One of the nicest things about living to be 75 is you get to relive events that happened a half-century ago as their golden anniversaries appear in the papers. This year we’re remembering events of 1969, away back when this writer was a 25-year-old news director of a small radio station on the island of Kauai. So it happened that my first impressions of 1969 were provided by the clattering of an Associated Press teletype.
January: Joe Willie Namath’s brash “guarantee” of a win over heavily favored Baltimore in the Super Bowl is met with derision until it happens, and Broadway Joe becomes America’s loveable rogue.
February: Boris Karloff, aka Frankenstein, dies … we think.
March: The last Beatle bachelor, Paul McCartney marries photographer Linda Eastman. Paul gives us five words that ring true half a century later, “All you need is love.”

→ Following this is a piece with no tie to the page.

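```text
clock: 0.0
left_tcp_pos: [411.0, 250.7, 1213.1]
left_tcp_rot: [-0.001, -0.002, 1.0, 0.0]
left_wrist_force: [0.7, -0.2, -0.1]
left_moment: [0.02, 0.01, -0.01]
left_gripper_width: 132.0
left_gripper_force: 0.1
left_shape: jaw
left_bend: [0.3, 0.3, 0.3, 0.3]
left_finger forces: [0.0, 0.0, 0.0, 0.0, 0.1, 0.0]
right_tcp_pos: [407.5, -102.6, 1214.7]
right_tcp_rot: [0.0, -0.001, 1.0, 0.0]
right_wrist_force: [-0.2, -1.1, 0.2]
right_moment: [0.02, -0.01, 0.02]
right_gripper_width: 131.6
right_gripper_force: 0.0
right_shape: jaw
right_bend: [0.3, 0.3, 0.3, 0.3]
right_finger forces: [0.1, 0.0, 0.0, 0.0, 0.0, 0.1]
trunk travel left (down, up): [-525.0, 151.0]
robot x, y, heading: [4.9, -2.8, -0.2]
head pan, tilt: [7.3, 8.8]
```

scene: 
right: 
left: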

April: For the first time, an artificial heart is implanted in the chest of a human, and that fake heart keeps that human alive for 65 hours, until a human donor is found. I remember thinking at the time, “Heck, by the time I’m 75, they will have parts for nearly everything below the neck.” Today I have to wonder who the last human might be to die with all of his or her original parts, and will there be a statue erected to remember that person?
May: Spring break. Zap, N.D., is invaded by 2,000 college students for the town’s first and last three-day beer-bust. The National Guard is called in to clear out the students, who, according to the sheriff, “… wrecked the whole damn town.”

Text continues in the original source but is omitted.